══ Provided passage ══
At first I believed that talent was equitable. That all of us were best at one thing— and anything else we would try, we would be good at or bad at, at best. I believed that some were best at drawing, while sucking at math… And that others were great with numbers, but never with their hands.
I thought we were all born with an innate talent, and that all of the wonderful people around me had simply found theirs first, and it was up to me to try new things until I finally found mine. As if some magical force decides all of our fates— as if practice and hard work were null— because, well…
It seemed like savant had become the bare minimum during the time I had grown up. For if the 80s and 90s were the ages of trying to rigorously cure autism, the 2000s were the point they realised they could simply make profit off of us. Aspergers. High-functioning. Prodigy. If only the parents and teachers could apply enough pressure— all of these children would surely become geniuses.
═══
══ Given entries ══
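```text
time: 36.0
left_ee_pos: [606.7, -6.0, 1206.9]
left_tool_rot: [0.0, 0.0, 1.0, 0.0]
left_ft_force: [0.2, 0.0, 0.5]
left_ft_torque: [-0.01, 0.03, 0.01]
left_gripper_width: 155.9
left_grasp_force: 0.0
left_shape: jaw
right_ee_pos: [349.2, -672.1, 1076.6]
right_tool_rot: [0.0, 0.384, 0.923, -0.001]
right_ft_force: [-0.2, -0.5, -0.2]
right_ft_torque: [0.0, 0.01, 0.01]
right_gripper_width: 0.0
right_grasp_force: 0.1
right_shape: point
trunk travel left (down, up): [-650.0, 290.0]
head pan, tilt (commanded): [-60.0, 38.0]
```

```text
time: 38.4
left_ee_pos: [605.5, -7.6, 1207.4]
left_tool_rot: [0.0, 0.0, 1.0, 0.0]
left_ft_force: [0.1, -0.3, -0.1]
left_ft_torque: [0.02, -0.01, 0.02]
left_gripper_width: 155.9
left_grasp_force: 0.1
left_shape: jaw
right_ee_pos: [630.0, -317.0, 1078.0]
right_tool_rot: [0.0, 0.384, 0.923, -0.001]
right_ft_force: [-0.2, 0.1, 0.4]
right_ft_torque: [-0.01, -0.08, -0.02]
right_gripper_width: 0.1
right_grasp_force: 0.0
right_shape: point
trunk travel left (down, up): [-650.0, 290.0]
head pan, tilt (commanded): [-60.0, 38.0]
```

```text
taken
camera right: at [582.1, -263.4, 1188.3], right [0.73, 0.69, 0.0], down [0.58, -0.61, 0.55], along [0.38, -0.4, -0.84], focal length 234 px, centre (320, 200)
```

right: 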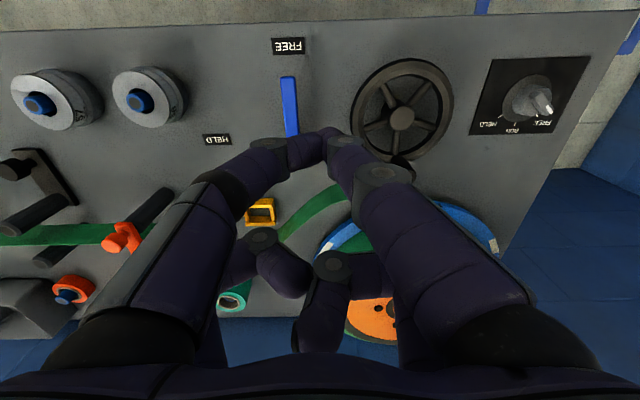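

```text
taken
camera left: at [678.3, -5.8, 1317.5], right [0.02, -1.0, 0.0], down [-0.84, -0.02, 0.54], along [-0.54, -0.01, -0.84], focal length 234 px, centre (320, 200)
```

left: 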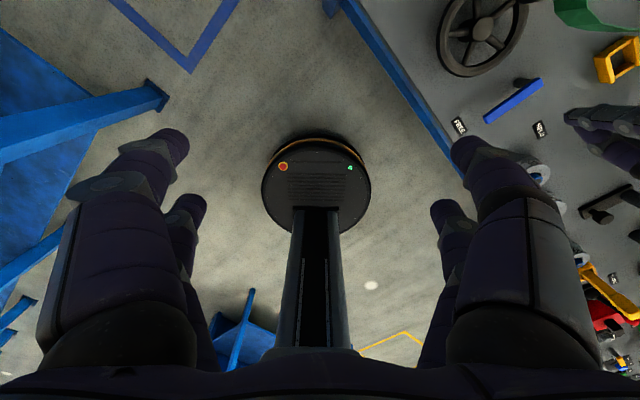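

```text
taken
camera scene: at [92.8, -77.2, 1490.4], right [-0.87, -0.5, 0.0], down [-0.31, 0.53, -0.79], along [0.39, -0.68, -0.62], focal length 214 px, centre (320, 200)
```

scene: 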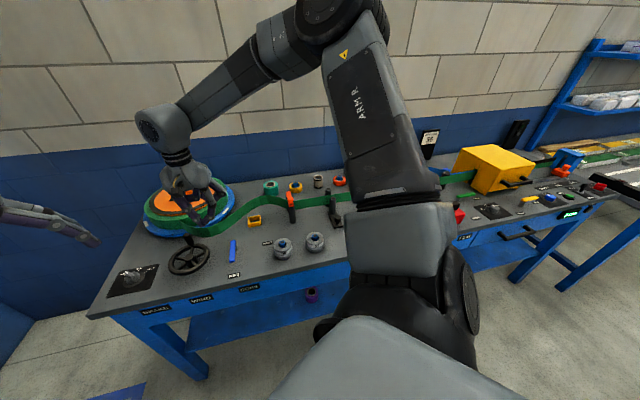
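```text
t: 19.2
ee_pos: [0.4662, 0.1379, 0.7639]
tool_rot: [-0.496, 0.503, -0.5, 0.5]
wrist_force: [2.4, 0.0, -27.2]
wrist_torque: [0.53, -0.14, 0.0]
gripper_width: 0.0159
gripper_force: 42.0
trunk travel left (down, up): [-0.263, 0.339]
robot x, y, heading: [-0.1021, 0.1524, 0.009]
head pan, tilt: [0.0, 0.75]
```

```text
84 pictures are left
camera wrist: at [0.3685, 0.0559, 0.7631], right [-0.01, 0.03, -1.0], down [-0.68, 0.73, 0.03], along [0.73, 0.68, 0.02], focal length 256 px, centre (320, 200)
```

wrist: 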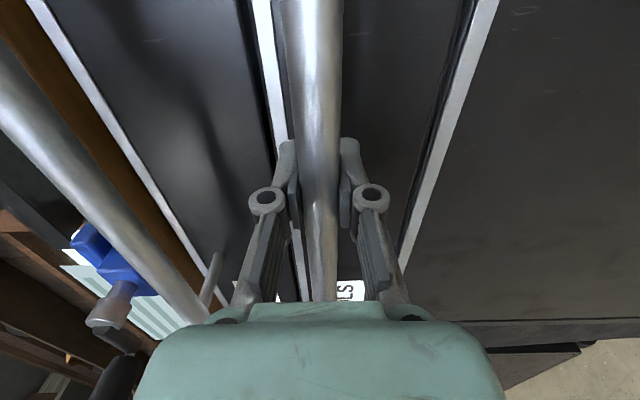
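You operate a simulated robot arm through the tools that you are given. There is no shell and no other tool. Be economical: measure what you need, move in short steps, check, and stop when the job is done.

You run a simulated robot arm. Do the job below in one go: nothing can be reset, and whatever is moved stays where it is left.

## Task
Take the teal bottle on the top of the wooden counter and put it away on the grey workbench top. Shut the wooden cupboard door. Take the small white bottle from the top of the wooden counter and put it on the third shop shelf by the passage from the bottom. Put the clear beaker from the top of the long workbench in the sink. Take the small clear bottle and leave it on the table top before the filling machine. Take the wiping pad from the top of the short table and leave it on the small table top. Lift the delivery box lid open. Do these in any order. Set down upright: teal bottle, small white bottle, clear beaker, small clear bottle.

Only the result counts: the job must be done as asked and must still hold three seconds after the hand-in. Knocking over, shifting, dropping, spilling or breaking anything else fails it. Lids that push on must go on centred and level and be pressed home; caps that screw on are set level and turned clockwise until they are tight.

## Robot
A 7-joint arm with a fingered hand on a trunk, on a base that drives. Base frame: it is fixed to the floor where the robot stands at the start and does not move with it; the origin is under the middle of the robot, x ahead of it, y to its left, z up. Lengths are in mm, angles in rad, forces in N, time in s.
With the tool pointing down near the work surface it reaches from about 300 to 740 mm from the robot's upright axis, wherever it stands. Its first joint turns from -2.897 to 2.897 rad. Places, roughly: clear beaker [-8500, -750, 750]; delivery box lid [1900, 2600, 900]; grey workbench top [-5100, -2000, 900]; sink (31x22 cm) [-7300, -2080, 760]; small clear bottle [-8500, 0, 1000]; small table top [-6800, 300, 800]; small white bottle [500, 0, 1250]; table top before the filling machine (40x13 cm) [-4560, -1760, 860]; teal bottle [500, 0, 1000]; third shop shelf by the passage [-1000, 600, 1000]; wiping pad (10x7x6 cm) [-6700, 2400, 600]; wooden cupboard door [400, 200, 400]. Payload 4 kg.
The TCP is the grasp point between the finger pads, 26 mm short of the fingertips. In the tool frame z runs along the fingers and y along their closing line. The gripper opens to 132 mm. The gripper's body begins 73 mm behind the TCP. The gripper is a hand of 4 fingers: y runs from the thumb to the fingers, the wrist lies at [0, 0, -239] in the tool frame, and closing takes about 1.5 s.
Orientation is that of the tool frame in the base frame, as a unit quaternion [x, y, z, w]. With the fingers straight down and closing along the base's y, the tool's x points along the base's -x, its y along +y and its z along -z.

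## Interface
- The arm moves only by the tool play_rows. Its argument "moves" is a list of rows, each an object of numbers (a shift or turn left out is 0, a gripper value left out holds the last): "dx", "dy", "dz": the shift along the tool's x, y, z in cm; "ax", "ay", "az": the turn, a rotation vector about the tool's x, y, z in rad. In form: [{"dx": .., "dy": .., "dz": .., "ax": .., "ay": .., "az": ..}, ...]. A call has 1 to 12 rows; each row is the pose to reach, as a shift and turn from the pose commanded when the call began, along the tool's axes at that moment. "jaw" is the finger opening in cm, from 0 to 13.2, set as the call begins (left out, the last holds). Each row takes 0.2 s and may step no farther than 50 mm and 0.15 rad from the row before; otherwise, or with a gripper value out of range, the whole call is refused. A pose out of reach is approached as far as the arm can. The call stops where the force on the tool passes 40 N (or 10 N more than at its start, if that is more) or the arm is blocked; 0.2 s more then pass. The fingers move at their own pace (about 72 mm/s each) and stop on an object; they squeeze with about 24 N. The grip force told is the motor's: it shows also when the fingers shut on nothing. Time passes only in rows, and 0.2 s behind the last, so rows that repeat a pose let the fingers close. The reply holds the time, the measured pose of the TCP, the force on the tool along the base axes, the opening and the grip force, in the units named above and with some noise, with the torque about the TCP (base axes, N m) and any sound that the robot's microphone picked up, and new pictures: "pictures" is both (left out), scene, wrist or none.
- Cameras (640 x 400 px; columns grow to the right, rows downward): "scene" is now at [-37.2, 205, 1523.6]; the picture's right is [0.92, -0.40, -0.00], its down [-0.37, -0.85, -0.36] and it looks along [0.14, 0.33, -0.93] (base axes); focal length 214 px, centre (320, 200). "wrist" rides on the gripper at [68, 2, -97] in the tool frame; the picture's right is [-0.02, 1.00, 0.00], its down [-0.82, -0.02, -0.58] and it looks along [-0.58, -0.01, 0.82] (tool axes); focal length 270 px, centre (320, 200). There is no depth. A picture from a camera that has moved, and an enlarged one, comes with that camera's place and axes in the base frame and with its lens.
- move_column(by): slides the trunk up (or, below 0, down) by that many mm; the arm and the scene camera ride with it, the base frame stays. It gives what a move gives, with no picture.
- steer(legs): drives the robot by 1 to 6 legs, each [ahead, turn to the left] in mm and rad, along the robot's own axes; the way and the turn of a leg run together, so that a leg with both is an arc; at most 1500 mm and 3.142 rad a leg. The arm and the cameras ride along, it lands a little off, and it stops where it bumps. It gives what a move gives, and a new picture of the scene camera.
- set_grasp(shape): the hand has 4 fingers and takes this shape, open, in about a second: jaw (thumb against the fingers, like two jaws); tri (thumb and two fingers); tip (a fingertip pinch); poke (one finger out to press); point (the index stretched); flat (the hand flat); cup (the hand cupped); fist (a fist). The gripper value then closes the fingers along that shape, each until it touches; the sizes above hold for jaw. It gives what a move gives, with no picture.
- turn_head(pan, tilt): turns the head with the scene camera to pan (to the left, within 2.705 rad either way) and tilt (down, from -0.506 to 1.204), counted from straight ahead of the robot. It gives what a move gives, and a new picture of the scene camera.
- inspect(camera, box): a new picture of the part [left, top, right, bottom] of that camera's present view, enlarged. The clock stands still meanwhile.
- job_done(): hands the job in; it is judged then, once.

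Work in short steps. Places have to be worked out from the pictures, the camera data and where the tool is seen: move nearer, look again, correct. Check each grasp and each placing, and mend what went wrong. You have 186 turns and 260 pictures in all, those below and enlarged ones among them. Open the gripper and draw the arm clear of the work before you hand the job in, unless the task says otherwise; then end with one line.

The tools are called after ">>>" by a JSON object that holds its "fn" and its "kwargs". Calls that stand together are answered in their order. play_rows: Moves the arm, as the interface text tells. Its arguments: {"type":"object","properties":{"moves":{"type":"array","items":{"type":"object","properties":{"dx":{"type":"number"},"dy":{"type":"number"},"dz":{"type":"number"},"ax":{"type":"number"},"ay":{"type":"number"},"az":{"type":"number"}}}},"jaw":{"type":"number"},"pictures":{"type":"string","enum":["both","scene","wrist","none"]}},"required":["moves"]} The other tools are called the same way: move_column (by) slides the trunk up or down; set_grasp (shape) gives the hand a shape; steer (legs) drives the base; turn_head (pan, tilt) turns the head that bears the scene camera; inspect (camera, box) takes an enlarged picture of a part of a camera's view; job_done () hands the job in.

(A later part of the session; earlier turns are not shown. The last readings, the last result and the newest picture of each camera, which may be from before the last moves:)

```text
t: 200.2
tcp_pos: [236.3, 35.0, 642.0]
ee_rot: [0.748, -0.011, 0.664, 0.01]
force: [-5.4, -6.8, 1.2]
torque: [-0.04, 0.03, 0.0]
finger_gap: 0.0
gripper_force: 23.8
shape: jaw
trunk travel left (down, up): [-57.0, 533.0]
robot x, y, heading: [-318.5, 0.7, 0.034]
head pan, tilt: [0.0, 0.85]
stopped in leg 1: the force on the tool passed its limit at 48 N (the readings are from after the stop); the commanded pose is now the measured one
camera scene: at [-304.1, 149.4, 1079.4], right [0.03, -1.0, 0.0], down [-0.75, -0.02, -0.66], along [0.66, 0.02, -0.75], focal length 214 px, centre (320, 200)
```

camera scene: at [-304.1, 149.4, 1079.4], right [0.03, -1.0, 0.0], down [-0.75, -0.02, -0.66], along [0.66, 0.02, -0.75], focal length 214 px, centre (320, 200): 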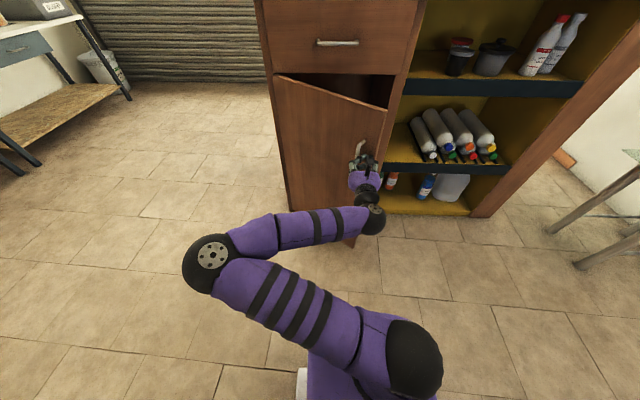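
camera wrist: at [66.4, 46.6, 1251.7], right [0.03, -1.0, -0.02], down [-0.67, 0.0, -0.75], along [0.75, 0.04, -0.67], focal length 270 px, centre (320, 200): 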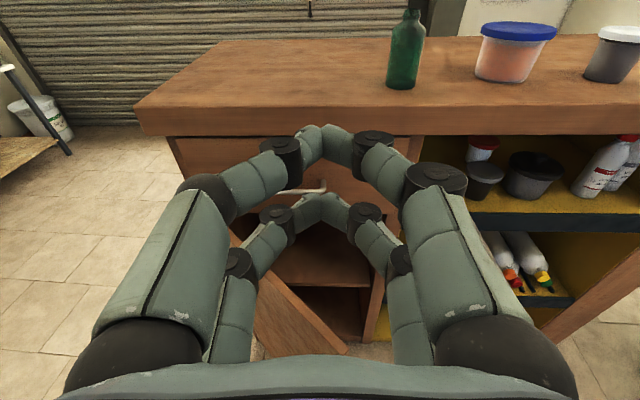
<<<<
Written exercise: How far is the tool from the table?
═══
Written exercise: Provide the original wording of the provided passage from "At first I believed" as far as "with their hands.".

Result:
At first I believed that talent was equitable. That all of us were best at one thing— and anything else we would try, we would be good at or bad at, at best. I believed that some were best at drawing, while sucking at math… And that others were great with numbers, but never with their hands.